Again, I have Rose to thank for the inspiration behind the rescue scene! I've only written action a few times before but it was fun to imagine Godric racing to try and reach Helena in time and that the scene allowed me to explore Helena's character a little more, to give some more ideas about why Godric is so attracted to her. I think that she must have been a very brave woman to do what we know she did in canon - taking the diadem and abandoning her family, even though some people might say that running away isn't brave. But for the time she was in she seems pretty incredible to me, and it felt that Godric would admire her because of her difference to the traditional and conventional women - like his wife - that he's surrounded with.
I'm so happy you picked up on that part, too! It didn't feel quite realistic that the two of them would delve into an affair of any sort, not when there was so much at stake, so the letters are kind of what carried them to it. Besides, I love the idea of people sending love letters to each other, so when it was so fitting with the period I really couldn't resist the idea.
I can't tell you how pleased I am that you can understand why they would fall for each other even though it's wrong. I surprised myself by wanting to write this sort of relationship, but found myself warming to it more as I wrote it - there are reasons behind it and I tried to make them as plausible as possible, not that it could ever make something like that right.
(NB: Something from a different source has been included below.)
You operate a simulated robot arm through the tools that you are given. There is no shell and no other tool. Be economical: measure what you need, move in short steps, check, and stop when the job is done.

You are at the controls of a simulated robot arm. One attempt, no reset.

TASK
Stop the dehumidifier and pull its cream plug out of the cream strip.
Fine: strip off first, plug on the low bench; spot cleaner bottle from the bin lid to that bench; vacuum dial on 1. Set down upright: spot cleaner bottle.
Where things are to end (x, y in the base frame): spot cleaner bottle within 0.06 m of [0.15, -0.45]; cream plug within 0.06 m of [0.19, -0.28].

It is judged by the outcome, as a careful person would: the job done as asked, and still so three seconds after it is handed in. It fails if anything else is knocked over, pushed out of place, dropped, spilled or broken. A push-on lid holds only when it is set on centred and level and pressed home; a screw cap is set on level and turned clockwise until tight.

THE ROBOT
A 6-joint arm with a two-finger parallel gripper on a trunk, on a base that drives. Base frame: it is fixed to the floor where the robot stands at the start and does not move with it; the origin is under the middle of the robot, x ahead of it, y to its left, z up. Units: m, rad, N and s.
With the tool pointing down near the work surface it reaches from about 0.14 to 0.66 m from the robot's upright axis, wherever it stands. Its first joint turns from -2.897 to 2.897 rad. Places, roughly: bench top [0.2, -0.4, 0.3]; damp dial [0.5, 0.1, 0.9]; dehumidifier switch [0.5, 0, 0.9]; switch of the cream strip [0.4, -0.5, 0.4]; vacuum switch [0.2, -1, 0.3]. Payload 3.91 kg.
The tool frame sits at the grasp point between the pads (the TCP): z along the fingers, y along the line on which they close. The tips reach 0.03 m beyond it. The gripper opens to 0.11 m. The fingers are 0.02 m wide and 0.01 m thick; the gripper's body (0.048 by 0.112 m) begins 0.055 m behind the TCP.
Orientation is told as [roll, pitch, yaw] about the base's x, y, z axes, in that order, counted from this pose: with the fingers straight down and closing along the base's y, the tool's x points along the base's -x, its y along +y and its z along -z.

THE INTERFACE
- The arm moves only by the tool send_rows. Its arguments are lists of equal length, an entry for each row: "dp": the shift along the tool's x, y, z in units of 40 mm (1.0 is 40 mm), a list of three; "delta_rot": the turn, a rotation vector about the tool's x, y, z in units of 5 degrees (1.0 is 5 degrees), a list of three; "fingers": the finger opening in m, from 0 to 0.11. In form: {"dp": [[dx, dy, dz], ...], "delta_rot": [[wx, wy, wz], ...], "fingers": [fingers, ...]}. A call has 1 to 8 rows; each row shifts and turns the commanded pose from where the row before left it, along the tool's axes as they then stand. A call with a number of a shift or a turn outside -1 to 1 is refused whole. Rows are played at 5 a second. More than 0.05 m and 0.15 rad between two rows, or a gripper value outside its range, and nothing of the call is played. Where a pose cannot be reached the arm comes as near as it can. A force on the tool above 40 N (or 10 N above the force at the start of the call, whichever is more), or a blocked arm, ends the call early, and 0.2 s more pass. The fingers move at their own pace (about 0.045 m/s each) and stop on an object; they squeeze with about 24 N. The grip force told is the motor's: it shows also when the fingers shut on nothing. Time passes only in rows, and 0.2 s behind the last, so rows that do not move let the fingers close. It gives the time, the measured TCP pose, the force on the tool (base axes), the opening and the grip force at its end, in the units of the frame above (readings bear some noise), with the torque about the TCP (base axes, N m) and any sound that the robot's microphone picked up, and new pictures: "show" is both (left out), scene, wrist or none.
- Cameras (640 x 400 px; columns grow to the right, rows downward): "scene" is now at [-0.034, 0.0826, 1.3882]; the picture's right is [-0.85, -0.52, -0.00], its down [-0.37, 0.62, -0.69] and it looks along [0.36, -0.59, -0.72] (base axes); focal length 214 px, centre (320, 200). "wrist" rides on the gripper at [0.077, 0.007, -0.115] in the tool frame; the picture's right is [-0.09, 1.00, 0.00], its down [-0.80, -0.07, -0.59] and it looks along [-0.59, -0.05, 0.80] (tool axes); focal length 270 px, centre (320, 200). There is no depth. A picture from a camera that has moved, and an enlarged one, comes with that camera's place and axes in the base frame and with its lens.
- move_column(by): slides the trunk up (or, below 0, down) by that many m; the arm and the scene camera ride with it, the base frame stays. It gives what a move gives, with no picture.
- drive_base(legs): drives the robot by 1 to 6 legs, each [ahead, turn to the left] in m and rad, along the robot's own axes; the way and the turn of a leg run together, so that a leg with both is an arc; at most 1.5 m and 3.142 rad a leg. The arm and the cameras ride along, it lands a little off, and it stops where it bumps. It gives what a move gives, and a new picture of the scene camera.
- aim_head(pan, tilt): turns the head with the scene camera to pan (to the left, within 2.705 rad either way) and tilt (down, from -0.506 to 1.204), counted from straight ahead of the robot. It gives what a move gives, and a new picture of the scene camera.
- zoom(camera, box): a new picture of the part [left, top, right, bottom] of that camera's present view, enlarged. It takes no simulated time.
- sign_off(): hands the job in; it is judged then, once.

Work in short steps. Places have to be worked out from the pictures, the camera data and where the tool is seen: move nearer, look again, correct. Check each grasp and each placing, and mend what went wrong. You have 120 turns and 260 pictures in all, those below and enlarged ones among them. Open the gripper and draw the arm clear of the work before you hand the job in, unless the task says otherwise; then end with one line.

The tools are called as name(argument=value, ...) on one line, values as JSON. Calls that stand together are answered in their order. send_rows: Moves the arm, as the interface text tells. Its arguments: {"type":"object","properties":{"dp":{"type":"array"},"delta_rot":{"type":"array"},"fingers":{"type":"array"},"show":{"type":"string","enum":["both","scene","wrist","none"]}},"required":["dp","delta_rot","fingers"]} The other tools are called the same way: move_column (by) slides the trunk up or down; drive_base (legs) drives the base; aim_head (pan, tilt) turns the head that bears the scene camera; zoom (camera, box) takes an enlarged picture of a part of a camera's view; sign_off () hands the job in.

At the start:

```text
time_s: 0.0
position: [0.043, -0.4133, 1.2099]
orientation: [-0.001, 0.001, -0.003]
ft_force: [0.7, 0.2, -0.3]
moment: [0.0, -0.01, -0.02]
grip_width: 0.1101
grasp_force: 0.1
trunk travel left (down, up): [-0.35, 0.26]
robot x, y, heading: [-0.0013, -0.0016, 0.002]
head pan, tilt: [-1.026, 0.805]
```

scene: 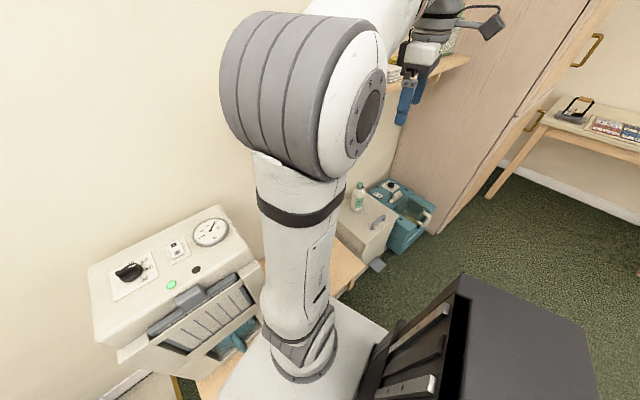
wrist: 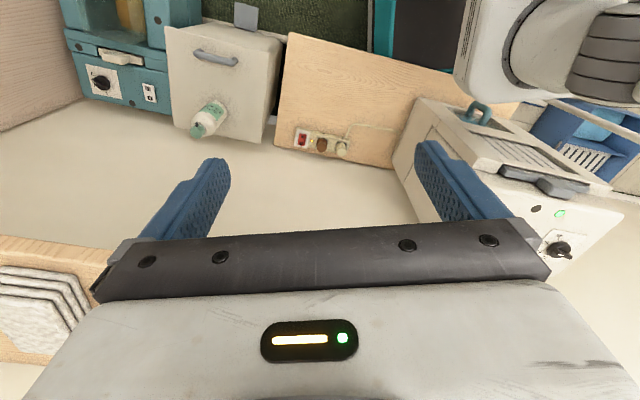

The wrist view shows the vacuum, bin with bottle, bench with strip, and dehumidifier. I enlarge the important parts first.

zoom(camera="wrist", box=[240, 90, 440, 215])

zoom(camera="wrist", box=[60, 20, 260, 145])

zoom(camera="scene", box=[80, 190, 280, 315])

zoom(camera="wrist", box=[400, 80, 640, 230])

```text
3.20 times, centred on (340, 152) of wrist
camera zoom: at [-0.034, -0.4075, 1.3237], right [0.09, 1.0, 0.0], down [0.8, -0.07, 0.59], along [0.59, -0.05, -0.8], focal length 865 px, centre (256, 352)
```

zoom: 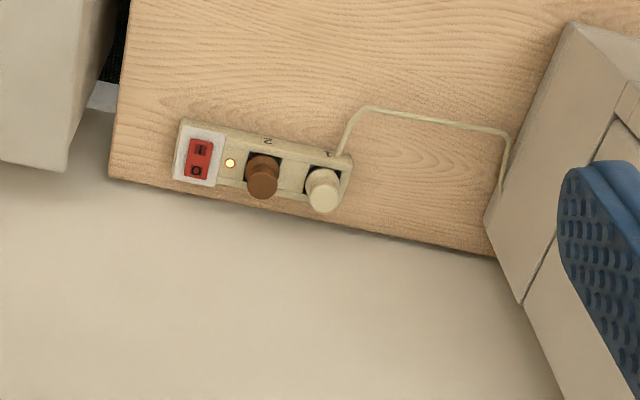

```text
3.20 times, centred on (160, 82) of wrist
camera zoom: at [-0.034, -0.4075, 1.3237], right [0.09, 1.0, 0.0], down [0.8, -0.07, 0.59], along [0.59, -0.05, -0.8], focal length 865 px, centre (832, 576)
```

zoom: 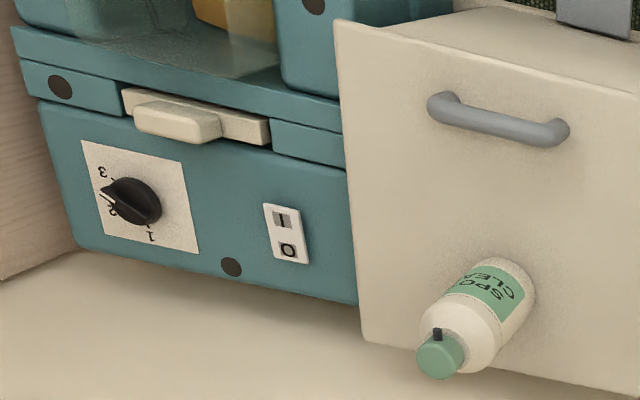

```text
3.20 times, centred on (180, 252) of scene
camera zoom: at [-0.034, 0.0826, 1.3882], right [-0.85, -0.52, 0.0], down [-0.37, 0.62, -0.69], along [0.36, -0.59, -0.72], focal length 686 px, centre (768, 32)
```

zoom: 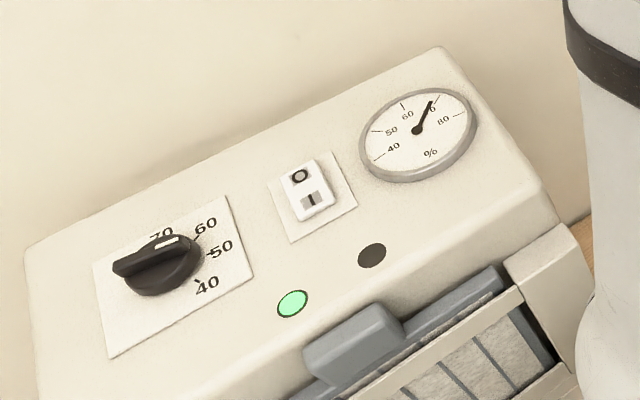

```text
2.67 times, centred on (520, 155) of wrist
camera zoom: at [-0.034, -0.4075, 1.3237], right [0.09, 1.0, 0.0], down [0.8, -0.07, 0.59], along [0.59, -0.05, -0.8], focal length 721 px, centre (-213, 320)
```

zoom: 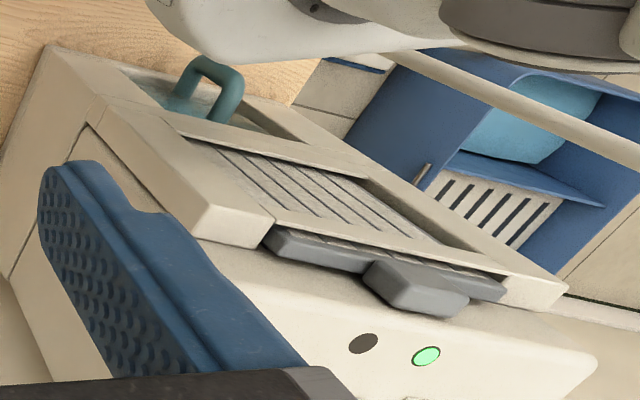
Haha I may secretly love torturing my readers, Tanya ;) didn't I mention that before you read this? Oops!
Well I'm sure that by now you'll have read Rose's entry and will have seen the story from Helena's perspective, so you know the truth about why she didn't turn up... but I'm really happy that you wanted to know what was going to happen and the truth behind it all, because that's what I was hoping for! And yes, I loved making the links to Rose's story so that the two fit together really well.
I'm so happy you thought I managed to capture the style and description at the same time as keeping the pace and flow right! Ah, thank you so, so, so much for this fantastic review, Tanya! I'm ashamed not to have responded before now but it's so amazing that every time I read it I couldn't think of what to say. But thank you so much!